Social Studies/Reading Notebooks

When I started two years ago my team was hoping we would integrate social studies and reading together. In effect, I'd teach a major of reading through the social studies content with some use of our reading textbook (as a supplement). At that time we had just adopted a new set of social studies materials, which conveniently came with a student journal. There were some elements of the journal, and I used them often, but there were quite a few pages I opted not to use for one reason or another.
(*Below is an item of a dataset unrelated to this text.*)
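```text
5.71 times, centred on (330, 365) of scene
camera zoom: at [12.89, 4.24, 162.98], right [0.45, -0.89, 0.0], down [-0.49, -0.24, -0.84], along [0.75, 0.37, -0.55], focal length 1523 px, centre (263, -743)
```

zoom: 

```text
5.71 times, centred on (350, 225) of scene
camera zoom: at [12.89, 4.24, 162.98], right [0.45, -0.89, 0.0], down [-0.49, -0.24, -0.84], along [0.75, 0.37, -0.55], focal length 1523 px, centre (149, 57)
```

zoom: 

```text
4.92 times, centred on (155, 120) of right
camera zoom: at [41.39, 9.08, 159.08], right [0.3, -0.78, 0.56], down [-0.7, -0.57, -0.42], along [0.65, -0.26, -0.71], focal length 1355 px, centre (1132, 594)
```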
This year we are going into our second year without the student journal that accompanies the material set. While we still have access to the pages (in pdf form), I've moved to tailoring my journals to the reading instruction I'm doing (the pages are more content based instead). Last year's experiment was largely successful. I would write questions aimed at strategies I was teaching, or at content I hoped kids to uncover. The questions were glued into student journals, and they'd respond below the question strip. This cut down on paper usage, but monitoring journals was a monster pain. Additionally this didn't account for any of the reading work (fiction/non-social studies) we were doing.

As I've been going through Guiding Readers I realized I need to better organize the student journals. The first full page is going to be their table of contents where we'll log each entry. I'll model this with my own journal under the document camera. A sample might look something like:


  • 9/19 p. 1 The Hunger Games response

  • 9/20 p. 1 Hunger Games response/S.S 1.2-3 Questions

  • 9/21 p. 2 Catching Fire response/S.S 1.3 Questions

With each day they will write a minimum of a few sentences about what they are reading. Beyond modelling this at the start of the year, I will also have a few options for students to chose from in writing about their book- summarize what they read, describe a character, analyze a character's actions, etc... Students will have choice over time, but we'll start with more structure and guidance as part of the gradual release process. To help the monitoring process I'll collect journals every week (or every third week since I have 3 groups... that part isn't fleshed out yet) to give feedback. I can look through journals to see what kids are saying, and how they are interpreting text. I might also have the journals as a way for kids to keep a record so that they can create a written response in our online blackboard-esque system at the end of the week (alleviating some of the legwork with journals on my end). This will also start to simulate more dialogue about books. The prospect of having a written dialogue is exciting for me, and one that I want to move in the direction of.